US markets witnessed a sharp correction in the semiconductor sector on Tuesday. The Philadelphia Semiconductor Index faced heavy selling immediately after hitting a fresh record high. The index dipped nearly 7 percent during trading, touching a low of 11,263.58, and ultimately closed more than 3 percent lower. The direct catalyst for this pullback was April inflation data released by the Bureau of Labor Statistics. The Consumer Price Index rose 3.8 percent year-over-year, exceeding market expectations, and increased 0.6 percent month-over-month. This data reinforced expectations that the Federal Reserve will maintain high interest rates or even hike them further. Financial market pricing indicates a significantly elevated probability of rate hikes within the next 12 months.

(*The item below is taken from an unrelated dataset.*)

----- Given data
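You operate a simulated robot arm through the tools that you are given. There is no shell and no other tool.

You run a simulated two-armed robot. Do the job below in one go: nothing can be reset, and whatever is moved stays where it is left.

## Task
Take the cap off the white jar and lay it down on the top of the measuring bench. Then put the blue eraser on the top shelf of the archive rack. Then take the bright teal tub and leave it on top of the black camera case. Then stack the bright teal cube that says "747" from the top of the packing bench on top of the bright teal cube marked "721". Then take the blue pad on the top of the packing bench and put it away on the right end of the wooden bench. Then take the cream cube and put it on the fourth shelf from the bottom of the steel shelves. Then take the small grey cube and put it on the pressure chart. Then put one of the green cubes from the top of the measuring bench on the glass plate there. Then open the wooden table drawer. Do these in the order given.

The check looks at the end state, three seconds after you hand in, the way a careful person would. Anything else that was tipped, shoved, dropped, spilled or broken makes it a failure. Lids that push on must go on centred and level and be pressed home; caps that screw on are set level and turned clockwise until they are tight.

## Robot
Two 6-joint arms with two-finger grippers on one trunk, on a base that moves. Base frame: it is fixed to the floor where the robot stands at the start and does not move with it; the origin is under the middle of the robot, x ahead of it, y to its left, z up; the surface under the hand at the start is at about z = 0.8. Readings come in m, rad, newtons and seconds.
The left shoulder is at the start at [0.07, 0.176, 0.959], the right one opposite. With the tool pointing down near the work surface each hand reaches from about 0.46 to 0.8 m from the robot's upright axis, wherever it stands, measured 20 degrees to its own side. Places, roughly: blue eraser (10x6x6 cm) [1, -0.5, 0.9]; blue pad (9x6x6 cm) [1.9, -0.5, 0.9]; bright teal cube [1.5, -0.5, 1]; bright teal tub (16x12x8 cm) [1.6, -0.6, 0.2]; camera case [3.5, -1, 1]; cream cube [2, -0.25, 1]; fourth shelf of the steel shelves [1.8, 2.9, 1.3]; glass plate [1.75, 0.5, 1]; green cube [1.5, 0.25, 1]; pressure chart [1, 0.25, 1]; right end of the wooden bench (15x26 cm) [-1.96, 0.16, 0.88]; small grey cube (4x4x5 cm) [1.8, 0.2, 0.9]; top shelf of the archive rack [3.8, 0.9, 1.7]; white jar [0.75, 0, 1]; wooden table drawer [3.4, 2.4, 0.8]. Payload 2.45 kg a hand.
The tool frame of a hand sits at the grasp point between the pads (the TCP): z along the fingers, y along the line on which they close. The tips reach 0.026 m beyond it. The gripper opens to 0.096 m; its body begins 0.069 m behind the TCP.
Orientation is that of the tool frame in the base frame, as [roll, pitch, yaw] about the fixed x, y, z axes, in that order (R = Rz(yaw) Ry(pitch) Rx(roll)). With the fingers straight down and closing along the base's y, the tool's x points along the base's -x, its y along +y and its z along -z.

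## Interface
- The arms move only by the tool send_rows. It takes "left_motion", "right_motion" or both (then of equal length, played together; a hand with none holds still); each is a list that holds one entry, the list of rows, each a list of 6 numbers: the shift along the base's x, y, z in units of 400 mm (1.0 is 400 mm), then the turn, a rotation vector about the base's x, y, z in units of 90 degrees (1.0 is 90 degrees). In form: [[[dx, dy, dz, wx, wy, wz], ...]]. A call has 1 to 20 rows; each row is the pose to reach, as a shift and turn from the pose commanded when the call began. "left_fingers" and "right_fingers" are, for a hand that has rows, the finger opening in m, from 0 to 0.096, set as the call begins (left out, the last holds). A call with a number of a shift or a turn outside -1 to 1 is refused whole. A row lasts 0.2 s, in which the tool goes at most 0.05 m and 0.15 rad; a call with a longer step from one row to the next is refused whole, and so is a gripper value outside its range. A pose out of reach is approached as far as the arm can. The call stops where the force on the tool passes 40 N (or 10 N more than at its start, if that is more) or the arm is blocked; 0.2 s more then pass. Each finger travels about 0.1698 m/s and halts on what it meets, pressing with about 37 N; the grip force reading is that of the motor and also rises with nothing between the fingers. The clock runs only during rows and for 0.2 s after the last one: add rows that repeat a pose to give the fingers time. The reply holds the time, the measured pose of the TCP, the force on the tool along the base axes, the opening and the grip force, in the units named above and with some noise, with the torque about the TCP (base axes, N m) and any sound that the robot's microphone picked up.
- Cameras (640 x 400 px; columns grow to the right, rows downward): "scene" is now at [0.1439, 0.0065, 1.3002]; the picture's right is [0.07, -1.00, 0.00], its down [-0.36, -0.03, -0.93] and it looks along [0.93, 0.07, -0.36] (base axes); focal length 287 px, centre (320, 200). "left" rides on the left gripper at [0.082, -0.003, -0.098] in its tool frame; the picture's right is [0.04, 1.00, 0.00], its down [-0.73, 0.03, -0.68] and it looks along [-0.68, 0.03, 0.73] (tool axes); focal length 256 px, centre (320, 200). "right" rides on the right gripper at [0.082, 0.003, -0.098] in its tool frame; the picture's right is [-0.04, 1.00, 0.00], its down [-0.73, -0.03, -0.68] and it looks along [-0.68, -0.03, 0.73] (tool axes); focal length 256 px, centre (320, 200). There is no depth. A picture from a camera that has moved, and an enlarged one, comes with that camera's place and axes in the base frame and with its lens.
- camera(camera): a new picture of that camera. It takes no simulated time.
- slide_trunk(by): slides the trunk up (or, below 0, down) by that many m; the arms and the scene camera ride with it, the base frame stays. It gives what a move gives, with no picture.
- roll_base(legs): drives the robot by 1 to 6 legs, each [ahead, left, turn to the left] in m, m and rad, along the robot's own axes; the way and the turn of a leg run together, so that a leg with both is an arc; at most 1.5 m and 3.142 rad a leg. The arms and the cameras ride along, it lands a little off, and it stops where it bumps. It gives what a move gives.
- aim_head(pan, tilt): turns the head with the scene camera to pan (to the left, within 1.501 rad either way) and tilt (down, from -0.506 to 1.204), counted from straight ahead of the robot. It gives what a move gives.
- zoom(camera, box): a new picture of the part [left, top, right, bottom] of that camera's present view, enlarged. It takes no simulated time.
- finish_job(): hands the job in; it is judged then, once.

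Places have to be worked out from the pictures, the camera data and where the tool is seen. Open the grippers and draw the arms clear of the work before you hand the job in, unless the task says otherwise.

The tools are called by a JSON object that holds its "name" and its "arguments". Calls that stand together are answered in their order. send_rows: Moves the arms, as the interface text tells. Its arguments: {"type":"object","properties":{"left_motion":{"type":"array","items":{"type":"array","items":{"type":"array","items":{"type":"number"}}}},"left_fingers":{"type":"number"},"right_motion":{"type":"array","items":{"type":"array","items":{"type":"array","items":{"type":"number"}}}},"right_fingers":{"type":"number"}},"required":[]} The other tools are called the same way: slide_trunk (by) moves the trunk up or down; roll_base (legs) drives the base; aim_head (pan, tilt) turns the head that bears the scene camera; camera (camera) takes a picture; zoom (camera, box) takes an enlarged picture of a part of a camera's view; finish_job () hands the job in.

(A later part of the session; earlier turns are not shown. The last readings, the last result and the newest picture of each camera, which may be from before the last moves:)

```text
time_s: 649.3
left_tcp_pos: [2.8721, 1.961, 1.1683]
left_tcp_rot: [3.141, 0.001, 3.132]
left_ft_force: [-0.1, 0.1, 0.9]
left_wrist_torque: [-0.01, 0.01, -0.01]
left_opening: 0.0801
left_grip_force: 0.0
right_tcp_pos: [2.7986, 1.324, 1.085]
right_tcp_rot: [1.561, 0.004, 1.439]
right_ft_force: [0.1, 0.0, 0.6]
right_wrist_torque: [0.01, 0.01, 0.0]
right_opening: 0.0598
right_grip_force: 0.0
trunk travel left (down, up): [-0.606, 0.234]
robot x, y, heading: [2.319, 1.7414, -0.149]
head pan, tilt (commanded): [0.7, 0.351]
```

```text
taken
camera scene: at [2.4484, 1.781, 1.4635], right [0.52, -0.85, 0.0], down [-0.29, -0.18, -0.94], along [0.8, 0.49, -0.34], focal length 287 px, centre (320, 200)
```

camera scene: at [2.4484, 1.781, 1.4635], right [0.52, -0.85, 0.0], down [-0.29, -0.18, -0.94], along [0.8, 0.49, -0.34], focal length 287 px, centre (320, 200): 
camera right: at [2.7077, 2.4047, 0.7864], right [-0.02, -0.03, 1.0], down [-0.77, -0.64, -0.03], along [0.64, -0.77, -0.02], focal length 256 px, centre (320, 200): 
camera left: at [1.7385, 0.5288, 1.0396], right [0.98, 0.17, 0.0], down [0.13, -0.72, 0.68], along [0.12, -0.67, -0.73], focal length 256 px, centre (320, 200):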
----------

Consequently, semiconductor-related stocks came under widespread pressure, with almost the entire sector sliding. Mobile chip giant Qualcomm suffered the most severe losses, closing down more than 11 percent with an intraday drop nearing 15 percent, marking its worst single-day performance since March 2020. Intel and Micron Technology were no exception, falling nearly 7 percent and more than 3 percent, respectively. Although Intel has accumulated a staggering 227 percent gain year-to-date, it experienced significant volatility today. Additionally, shares of SanDisk, Advanced Micro Devices, Applied Materials, and ASML retreated to varying degrees. Lumentum and Credo in the optical communications sector both fell more than 5 percent. Notably, Nvidia emerged as one of the few chip giants to post gains against the trend, rising slightly by 0.61 percent, with its total market capitalization remaining near the high of 5.36 trillion dollars.
Market analysts suggest that this decline is primarily driven by technical profit-taking. The Philadelphia Semiconductor Index has surged more than 60 percent year-to-date, with some individual stocks like Intel and Micron posting even more remarkable gains. Parabolic rallies have accumulated substantial profit positions. A derivatives strategy chief noted that historic surges cannot sustain indefinitely, and a pullback following overheated momentum is inevitable. Some analysts warn that with sector valuations at elevated levels, a tightening macro environment could amplify volatility risks. Despite facing short-term selling pressure, the fundamental logic behind AI computing power demand remains fundamentally unchanged. Goldman Sachs recently significantly upgraded its forecast for DRAM and NAND price increases, and memory chip giants' stocks continue to hit new highs. While some investors are betting on continued declines through shorting ETFs, another perspective suggests this serves to create room for market fluctuations ahead of upcoming key events.